Matthew Sinclair, Engineering Director from the London Center, discusses the question that helped him navigate the complexity of building a new venture and gives a glimpse into recent tech news. This post originally appeared on his Medium.
During most of 2016, I was lucky enough to lead the engineering team that built Coup in Berlin. This was, without a doubt, one of the best ventures I’ve ever been involved with, made all the more satisfying because of the fantastic engineering team that did all the hard work. It was a complicated project with a lot of moving parts across front-end, back-end, security, IoT, as well as an advanced, next-gen electric scooter.
With so many complexities, there were many times early in the project where it wasn’t obvious what the engineering team should focus on. The MVP was more than just getting an app out, because, in order for the service to work at all, a user needed to be able to sign-up and prove that they had a valid license, book a scooter, find it, unlock it, drive away, accept payment, etc, etc. You get the idea. The minimum viable product in this case was quite a lot of work.
Amid this complexity, we came up with a really simple and effective way to keep everyone focused on doing the right thing. In fact, it was so simple, I just assumed it was something everyone did on projects, and I was almost embarrassed to consider it something worth talking about.
But, here it is: We came up the question “Does it move the scooter?” and printed it out in massive letters and stuck it up on the wall. That’s it. But, what this allowed us to do in almost every situation where we wondered what to do next, was just ask ourselves: Does it move the scooter? If it did, then we figured that it was the right thing to do. If it didn’t, then that was a good signal to leave it alone. I have used this basic idea to come up with a similar statement for all the ventures I have been involved with since–and it works a treat.
So, what’s your “Does it move the scooter?” statement?
The rate of change for IoT devices is just incredible. This little device — the N5 from Neutis — is a quad-core “system on module” that would have occupied a large space under a desk ten years ago and cost thousands of dollars. Now it costs $49 and is about 41.0 x 29.5 x 4.3 mm in size. But that’s not even the most interesting thing. What’s cool about this device is the software platform that goes along with it. Because it’s designed to power all manner of IoT applications, there’s an over-the-air (OTA) software update process that comes with it, which is essential when you have (potentially) tens of thousands of these things in the field, and you need to update them for a security patch.
I’m a huge fan of mind maps and make them for just about everything I need to think about or reflect upon with any depth. I find that mind maps are particularly good for structuring uncertainty when you’re starting out with a problem. And I also use them whenever I want to capture everything I need to know about a single topic in one page. However, mind maps are just one way to structure complex thought. Here are five models for making sense of complex systems.

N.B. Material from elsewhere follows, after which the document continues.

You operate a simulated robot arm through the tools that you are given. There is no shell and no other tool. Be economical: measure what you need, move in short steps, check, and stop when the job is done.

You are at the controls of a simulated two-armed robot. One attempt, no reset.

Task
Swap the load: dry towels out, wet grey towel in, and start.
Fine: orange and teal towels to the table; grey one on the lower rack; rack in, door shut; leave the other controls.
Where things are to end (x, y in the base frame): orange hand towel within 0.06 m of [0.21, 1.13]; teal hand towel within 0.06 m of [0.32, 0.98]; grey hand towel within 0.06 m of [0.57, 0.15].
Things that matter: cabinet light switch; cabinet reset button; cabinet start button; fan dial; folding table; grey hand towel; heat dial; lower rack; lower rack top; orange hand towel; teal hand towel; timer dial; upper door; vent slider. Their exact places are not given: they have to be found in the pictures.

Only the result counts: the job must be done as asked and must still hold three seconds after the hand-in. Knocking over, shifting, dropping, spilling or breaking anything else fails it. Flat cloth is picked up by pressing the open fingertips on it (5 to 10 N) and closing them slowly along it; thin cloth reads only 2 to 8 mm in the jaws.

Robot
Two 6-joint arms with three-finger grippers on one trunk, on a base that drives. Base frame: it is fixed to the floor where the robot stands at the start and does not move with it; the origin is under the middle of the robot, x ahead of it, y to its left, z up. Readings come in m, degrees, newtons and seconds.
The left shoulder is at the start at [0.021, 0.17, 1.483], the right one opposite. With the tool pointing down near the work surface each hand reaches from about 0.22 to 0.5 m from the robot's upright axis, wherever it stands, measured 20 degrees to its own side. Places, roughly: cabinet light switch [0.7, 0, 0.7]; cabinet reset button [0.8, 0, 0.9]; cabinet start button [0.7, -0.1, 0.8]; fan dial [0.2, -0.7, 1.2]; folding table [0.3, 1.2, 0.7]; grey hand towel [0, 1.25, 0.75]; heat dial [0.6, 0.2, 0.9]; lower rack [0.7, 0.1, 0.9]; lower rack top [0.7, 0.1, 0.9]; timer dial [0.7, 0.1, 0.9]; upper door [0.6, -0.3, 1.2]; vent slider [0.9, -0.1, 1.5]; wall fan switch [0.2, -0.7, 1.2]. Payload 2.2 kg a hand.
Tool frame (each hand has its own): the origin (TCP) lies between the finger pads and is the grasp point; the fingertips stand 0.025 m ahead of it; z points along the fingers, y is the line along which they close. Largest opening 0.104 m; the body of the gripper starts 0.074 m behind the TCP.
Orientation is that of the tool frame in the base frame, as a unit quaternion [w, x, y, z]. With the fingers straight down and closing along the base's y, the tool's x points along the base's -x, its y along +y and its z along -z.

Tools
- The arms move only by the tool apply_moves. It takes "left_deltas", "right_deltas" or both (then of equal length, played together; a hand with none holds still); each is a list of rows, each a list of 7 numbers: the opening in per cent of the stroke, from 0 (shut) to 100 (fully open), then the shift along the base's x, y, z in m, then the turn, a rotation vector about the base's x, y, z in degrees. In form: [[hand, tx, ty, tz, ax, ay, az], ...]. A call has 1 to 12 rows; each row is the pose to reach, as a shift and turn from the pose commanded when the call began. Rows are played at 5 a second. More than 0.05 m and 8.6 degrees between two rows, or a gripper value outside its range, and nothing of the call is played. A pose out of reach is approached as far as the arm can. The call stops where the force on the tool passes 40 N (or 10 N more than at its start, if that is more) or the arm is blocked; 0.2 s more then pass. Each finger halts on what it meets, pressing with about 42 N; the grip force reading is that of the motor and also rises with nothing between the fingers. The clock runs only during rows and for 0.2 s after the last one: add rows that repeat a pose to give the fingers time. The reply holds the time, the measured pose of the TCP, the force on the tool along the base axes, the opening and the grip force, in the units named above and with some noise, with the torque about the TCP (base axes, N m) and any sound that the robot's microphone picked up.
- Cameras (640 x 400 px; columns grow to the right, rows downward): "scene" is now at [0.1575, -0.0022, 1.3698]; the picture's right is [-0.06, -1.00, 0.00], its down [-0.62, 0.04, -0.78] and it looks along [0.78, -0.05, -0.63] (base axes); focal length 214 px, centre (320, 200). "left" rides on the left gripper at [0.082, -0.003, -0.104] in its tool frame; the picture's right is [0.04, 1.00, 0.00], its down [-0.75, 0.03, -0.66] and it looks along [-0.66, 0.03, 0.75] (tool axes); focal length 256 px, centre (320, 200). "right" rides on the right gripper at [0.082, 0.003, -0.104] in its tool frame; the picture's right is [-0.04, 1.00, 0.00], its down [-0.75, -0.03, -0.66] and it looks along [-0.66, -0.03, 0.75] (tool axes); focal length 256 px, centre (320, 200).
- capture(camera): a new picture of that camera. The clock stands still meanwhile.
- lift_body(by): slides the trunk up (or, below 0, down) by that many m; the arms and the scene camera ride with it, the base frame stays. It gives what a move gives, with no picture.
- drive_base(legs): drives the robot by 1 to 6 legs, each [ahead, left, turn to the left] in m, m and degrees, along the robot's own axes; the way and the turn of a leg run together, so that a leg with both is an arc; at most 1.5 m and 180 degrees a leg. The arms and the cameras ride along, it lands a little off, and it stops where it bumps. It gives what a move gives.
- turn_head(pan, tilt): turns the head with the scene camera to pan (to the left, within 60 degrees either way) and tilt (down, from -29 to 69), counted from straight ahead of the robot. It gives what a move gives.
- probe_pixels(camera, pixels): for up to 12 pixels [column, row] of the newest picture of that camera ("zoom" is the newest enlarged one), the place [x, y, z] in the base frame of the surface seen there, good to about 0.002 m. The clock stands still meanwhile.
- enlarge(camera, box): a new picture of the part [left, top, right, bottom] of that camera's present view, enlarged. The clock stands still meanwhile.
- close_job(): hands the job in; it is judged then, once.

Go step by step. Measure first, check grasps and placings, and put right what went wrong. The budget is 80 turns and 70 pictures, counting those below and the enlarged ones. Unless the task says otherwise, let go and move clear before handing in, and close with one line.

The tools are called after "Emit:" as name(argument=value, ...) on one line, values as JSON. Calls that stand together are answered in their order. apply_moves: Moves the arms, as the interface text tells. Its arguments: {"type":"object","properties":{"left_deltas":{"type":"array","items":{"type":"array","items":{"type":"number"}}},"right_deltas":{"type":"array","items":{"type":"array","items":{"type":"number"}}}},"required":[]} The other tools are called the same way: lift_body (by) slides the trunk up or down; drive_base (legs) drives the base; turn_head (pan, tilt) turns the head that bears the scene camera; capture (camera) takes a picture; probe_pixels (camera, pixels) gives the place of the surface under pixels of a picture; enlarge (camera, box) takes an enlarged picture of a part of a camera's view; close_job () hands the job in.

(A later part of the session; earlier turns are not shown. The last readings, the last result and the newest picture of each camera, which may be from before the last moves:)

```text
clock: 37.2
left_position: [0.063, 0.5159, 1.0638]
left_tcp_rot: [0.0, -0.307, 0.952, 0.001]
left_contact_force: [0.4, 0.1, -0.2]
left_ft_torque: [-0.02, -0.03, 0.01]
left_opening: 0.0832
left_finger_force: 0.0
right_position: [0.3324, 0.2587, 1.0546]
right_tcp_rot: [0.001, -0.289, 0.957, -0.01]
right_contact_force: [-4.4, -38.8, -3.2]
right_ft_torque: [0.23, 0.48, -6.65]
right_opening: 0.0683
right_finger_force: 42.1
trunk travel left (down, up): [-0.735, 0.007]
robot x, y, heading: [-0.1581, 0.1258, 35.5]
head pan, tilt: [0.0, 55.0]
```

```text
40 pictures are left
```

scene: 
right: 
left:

This tweetstorm asks “What questions should we ask of new technology?” The idea of “platform incidence” (cf “tax incidence” in economics) is an interesting one. When we build new tech platforms we really should ask ourselves who ends up “paying” for the services provided, and in what form?
It’s always instructive to go back to the source material. Nick Szabo is one of the original writers on smart contracts (and argued by some to be at least part of, if not the sole progenitor of Bitcoin). Here’s his thoughts on collectibles and the origins of money.
The bit I find most interesting about this whole blockchain topic is decentralization. I still don’t have it clear in my head if its a pipe dream fantasy land, or if some of the promise here really can be delivered, but it is super interesting to contemplate. Some people with a really good track record of predicting the future agree: Why Decentralization Matters.
If you need a refresher on Ethereum tokens, here’s a quick, beginners’ guide refresher. Well worth a read.
Austin wants to use blockchain technology to help the homeless.
One of the challenges with technology that uses deep learning and other modern machine intelligence techniques, is that the path that the system takes to come up with an answer is generally not obvious to human observers. In fact, in most cases, the reasoning for an answer is completely inscrutable. This has problems when used in areas such as medicine and financial services, because it’s very important — and in some cases a statutory requirement — to be able to understand the rationale and reasoning for any decisions made. The Economist thinks that if artificial intelligence is to thrive, it must explain itself. If it cannot, then who is going to trust it?
“In an article published in the Northwestern University Law Review in 2014, Professor Shawn Bayern demonstrated that anyone can confer legal personhood on an autonomous computer algorithm merely by putting it in control of a limited liability company.”If we (as a society) end up doing this kind of thing, the implications for artificial intelligence controlled legal entities are going to present us with some pretty challenging scenarios.
I’ve been in tech for such a long time that it takes quite a bit to get the hairs on the back of my neck to stand up when I hear about new things. However, this edition of the After On podcast with Mary Lou Jepsen is just something else. Imagine combining neural imaging with telepathy, and you’ll have some idea of where this goes. If you only listen to one podcast this week, make it this one.
Only in Hong Kong
Sure, we have lethal snakes and spiders and sharks and jellyfish in Oz, but we don’t have car sized boars that rummage through garbage bins. At least not yet.